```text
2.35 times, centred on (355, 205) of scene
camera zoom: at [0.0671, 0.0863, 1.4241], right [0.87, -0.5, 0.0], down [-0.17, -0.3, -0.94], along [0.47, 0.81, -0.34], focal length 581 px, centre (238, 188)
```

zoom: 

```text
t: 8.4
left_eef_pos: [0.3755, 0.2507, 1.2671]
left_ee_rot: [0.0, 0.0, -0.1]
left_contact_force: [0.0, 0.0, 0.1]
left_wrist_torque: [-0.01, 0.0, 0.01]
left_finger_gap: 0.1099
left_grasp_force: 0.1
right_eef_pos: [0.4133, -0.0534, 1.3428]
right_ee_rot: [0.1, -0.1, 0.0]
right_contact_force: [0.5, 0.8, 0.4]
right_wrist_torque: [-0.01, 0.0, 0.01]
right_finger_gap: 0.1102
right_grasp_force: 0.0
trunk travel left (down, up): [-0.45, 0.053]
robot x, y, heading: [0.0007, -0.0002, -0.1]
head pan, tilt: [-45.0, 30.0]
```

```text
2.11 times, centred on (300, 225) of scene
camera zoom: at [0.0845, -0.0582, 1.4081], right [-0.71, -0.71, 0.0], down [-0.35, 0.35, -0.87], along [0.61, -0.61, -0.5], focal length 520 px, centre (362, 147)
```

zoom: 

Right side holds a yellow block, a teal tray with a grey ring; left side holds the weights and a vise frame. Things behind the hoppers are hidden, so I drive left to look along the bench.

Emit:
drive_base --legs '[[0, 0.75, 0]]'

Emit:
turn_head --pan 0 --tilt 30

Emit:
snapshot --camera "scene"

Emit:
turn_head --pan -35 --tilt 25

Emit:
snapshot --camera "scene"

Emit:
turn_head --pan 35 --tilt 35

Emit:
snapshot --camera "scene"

Short exercise — Copy every line that includes the string "centred" from the material above.

Right answer —
2.35 times, centred on (355, 205) of scene
2.11 times, centred on (300, 225) of scene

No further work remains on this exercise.